First, I should provide a little more context. This diary was donated to the library as an addition to the Appleton Oaksmith papers, which the Rubenstein has held since 1937. The library had previously borrowed the diary in the 1950s so that it could be microfilmed. And now, decades later, the owners of the physical diary decided to donate it to the Rubenstein. It’s part of my job in the library to process new additions to collections, and this addition of the diary led me to try and discover what exactly the diary was about and how I might add it to the existing collection.
I did not know much about Oaksmith. In our online catalog, the description of Oaksmith stated merely that he was an “adventurer, author, ship owner, and industrial promoter of Hollywood, N.C.” A quick Google search for Oaksmith led me to think that “adventurer” was at best a polite euphemism and at worst a papering-over of the history of illegal slave trading.

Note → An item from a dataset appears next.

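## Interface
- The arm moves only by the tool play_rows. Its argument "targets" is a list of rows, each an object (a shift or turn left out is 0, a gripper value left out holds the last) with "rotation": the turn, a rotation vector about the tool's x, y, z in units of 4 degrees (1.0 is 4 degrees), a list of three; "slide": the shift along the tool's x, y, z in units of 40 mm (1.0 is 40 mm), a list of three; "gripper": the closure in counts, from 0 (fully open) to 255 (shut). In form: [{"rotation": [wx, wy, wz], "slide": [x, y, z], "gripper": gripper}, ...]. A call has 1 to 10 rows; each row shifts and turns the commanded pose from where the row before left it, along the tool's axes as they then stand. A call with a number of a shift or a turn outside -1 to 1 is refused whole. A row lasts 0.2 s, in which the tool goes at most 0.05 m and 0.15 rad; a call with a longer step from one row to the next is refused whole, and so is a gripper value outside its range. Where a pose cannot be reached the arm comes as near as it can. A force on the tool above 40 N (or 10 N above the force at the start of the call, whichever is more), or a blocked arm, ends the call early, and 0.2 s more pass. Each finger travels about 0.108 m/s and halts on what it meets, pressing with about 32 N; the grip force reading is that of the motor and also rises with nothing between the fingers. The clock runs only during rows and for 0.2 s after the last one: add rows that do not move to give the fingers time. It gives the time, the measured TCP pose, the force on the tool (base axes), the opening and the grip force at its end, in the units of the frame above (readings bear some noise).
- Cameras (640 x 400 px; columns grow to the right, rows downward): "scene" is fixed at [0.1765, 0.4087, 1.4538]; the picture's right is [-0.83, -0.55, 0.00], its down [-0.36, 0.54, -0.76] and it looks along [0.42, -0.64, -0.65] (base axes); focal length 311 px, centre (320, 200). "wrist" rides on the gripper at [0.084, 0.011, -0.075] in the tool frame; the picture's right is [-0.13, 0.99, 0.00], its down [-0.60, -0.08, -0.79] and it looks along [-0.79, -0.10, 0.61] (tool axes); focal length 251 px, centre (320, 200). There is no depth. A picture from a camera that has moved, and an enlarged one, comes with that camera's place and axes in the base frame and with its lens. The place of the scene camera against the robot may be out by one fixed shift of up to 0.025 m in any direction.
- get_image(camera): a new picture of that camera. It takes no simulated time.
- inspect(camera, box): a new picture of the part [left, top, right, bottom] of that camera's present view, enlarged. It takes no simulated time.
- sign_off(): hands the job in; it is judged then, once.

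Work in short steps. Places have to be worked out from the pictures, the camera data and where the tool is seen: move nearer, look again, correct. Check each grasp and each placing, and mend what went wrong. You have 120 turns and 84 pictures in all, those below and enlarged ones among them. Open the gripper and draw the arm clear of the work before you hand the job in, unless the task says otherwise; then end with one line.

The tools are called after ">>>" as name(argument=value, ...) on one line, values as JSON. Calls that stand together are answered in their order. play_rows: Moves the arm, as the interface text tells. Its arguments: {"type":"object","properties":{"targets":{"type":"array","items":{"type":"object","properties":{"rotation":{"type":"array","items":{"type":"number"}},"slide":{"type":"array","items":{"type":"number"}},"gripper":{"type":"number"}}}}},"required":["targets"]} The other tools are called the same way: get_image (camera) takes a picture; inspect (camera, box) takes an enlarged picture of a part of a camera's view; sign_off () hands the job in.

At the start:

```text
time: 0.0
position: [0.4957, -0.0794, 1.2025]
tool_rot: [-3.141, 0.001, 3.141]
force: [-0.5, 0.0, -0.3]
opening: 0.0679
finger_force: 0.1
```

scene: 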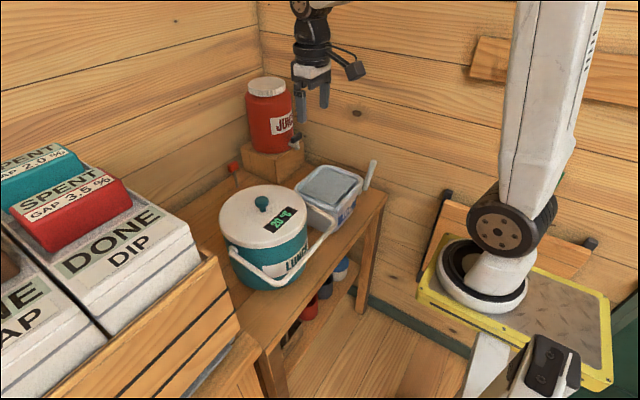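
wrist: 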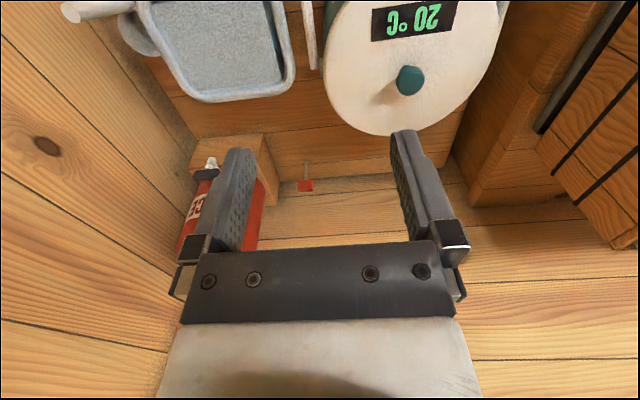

Here is one of the first entries I found about Oaksmith and his ship, the Mary Adeline:
“The U.S. brig Mary Adeline departed from Rio de Janeiro in April 1852 destined for the coast of Angola. After having been visited by the British steamship Fire Fly investigating evidence of slave trading, the Mary Adeline ran aground on a sandbar at Shark’s Point near the mouth of the Congo River. Within hours an estimated fifteen hundred to three thousand Africans attacked the boat. They used muskets, spears, oars, and cutlasses as weapons, along with hooks and poles to climb the side of the ship. The small crew of the Mary Adeline fought back by shooting a six-pound cannon that killed several of the Africans…. News of the battle spread quickly. Couriers capable of running fifty to sixty miles a day surely carried this information along the African coast. Inhabitants of Salvador learned of the attack after the return of the Mary Adeline to Salvador in late July. A planned attack by Africans of a slaving vessel helped to convince Bahians and foreigners resident in Salvador that a resumption of the slave trade would pose significant and unwanted risks.”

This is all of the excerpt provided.